__Brief__
Repeat the whole listing below, word for word.

__Source excerpt__
* Start *
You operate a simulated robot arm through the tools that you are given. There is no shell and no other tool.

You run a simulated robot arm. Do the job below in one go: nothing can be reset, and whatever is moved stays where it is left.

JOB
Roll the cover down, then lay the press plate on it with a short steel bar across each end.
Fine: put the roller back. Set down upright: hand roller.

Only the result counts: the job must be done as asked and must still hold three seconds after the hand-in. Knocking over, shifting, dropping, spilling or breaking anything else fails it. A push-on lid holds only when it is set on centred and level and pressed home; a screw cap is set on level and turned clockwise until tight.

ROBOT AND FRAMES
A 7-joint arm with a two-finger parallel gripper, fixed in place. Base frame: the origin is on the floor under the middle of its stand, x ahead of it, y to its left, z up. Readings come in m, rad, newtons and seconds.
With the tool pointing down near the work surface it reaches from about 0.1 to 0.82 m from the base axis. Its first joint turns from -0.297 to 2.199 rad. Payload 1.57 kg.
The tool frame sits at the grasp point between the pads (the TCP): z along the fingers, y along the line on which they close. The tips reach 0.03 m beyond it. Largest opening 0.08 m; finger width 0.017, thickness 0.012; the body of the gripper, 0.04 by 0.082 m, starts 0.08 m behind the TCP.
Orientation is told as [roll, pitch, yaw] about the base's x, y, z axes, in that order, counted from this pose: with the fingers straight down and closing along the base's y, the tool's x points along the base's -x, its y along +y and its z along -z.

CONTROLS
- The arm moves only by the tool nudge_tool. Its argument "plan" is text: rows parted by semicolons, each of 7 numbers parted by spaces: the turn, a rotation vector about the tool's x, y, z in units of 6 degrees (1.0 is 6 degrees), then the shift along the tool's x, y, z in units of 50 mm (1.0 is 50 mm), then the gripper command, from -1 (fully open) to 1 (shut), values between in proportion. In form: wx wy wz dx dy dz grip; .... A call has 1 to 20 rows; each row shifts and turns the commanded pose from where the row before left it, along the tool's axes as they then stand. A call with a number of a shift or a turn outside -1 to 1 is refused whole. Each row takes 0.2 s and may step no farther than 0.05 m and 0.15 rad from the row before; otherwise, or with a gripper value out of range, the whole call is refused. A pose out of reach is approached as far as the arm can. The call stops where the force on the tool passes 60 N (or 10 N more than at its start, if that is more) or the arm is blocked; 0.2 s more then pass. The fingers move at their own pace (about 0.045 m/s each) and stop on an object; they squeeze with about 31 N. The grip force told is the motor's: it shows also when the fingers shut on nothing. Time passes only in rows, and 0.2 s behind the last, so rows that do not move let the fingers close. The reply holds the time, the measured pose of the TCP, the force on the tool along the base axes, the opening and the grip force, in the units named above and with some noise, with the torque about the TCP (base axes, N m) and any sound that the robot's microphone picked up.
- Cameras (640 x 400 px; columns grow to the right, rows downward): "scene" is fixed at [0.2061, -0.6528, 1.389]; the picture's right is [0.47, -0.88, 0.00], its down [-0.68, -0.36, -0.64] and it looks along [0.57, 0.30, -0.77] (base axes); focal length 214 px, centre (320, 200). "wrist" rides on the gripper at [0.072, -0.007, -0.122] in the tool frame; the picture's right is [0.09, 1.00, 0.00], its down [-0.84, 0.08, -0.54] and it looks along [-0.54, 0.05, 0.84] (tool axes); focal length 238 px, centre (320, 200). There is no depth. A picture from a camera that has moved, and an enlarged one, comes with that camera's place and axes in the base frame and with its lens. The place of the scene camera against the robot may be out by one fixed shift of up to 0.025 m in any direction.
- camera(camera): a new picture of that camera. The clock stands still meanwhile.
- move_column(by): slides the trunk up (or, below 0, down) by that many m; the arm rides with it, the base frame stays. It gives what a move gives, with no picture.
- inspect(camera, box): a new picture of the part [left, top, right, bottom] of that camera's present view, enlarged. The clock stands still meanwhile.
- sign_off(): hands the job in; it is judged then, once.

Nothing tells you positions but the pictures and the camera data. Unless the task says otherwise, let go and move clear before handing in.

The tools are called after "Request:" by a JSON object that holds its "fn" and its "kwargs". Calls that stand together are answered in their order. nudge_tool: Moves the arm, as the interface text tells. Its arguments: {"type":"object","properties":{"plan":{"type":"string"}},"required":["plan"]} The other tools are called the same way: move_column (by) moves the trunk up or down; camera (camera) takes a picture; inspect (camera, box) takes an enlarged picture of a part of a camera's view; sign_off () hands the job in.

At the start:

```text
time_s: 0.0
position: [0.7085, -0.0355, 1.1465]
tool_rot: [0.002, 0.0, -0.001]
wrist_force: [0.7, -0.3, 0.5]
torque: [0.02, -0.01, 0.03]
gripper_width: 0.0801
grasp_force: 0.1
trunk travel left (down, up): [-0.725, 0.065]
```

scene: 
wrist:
* End *
__Response to this task__
You operate a simulated robot arm through the tools that you are given. There is no shell and no other tool.

You run a simulated robot arm. Do the job below in one go: nothing can be reset, and whatever is moved stays where it is left.

JOB
Roll the cover down, then lay the press plate on it with a short steel bar across each end.
Fine: put the roller back. Set down upright: hand roller.

Only the result counts: the job must be done as asked and must still hold three seconds after the hand-in. Knocking over, shifting, dropping, spilling or breaking anything else fails it. A push-on lid holds only when it is set on centred and level and pressed home; a screw cap is set on level and turned clockwise until tight.

ROBOT AND FRAMES
A 7-joint arm with a two-finger parallel gripper, fixed in place. Base frame: the origin is on the floor under the middle of its stand, x ahead of it, y to its left, z up. Readings come in m, rad, newtons and seconds.
With the tool pointing down near the work surface it reaches from about 0.1 to 0.82 m from the base axis. Its first joint turns from -0.297 to 2.199 rad. Payload 1.57 kg.
The tool frame sits at the grasp point between the pads (the TCP): z along the fingers, y along the line on which they close. The tips reach 0.03 m beyond it. Largest opening 0.08 m; finger width 0.017, thickness 0.012; the body of the gripper, 0.04 by 0.082 m, starts 0.08 m behind the TCP.
Orientation is told as [roll, pitch, yaw] about the base's x, y, z axes, in that order, counted from this pose: with the fingers straight down and closing along the base's y, the tool's x points along the base's -x, its y along +y and its z along -z.

CONTROLS
- The arm moves only by the tool nudge_tool. Its argument "plan" is text: rows parted by semicolons, each of 7 numbers parted by spaces: the turn, a rotation vector about the tool's x, y, z in units of 6 degrees (1.0 is 6 degrees), then the shift along the tool's x, y, z in units of 50 mm (1.0 is 50 mm), then the gripper command, from -1 (fully open) to 1 (shut), values between in proportion. In form: wx wy wz dx dy dz grip; .... A call has 1 to 20 rows; each row shifts and turns the commanded pose from where the row before left it, along the tool's axes as they then stand. A call with a number of a shift or a turn outside -1 to 1 is refused whole. Each row takes 0.2 s and may step no farther than 0.05 m and 0.15 rad from the row before; otherwise, or with a gripper value out of range, the whole call is refused. A pose out of reach is approached as far as the arm can. The call stops where the force on the tool passes 60 N (or 10 N more than at its start, if that is more) or the arm is blocked; 0.2 s more then pass. The fingers move at their own pace (about 0.045 m/s each) and stop on an object; they squeeze with about 31 N. The grip force told is the motor's: it shows also when the fingers shut on nothing. Time passes only in rows, and 0.2 s behind the last, so rows that do not move let the fingers close. The reply holds the time, the measured pose of the TCP, the force on the tool along the base axes, the opening and the grip force, in the units named above and with some noise, with the torque about the TCP (base axes, N m) and any sound that the robot's microphone picked up.
- Cameras (640 x 400 px; columns grow to the right, rows downward): "scene" is fixed at [0.2061, -0.6528, 1.389]; the picture's right is [0.47, -0.88, 0.00], its down [-0.68, -0.36, -0.64] and it looks along [0.57, 0.30, -0.77] (base axes); focal length 214 px, centre (320, 200). "wrist" rides on the gripper at [0.072, -0.007, -0.122] in the tool frame; the picture's right is [0.09, 1.00, 0.00], its down [-0.84, 0.08, -0.54] and it looks along [-0.54, 0.05, 0.84] (tool axes); focal length 238 px, centre (320, 200). There is no depth. A picture from a camera that has moved, and an enlarged one, comes with that camera's place and axes in the base frame and with its lens. The place of the scene camera against the robot may be out by one fixed shift of up to 0.025 m in any direction.
- camera(camera): a new picture of that camera. The clock stands still meanwhile.
- move_column(by): slides the trunk up (or, below 0, down) by that many m; the arm rides with it, the base frame stays. It gives what a move gives, with no picture.
- inspect(camera, box): a new picture of the part [left, top, right, bottom] of that camera's present view, enlarged. The clock stands still meanwhile.
- sign_off(): hands the job in; it is judged then, once.

Nothing tells you positions but the pictures and the camera data. Unless the task says otherwise, let go and move clear before handing in.

The tools are called after "Request:" by a JSON object that holds its "fn" and its "kwargs". Calls that stand together are answered in their order. nudge_tool: Moves the arm, as the interface text tells. Its arguments: {"type":"object","properties":{"plan":{"type":"string"}},"required":["plan"]} The other tools are called the same way: move_column (by) moves the trunk up or down; camera (camera) takes a picture; inspect (camera, box) takes an enlarged picture of a part of a camera's view; sign_off () hands the job in.

At the start:

```text
time_s: 0.0
position: [0.7085, -0.0355, 1.1465]
tool_rot: [0.002, 0.0, -0.001]
wrist_force: [0.7, -0.3, 0.5]
torque: [0.02, -0.01, 0.03]
gripper_width: 0.0801
grasp_force: 0.1
trunk travel left (down, up): [-0.725, 0.065]
```

scene: 
wrist:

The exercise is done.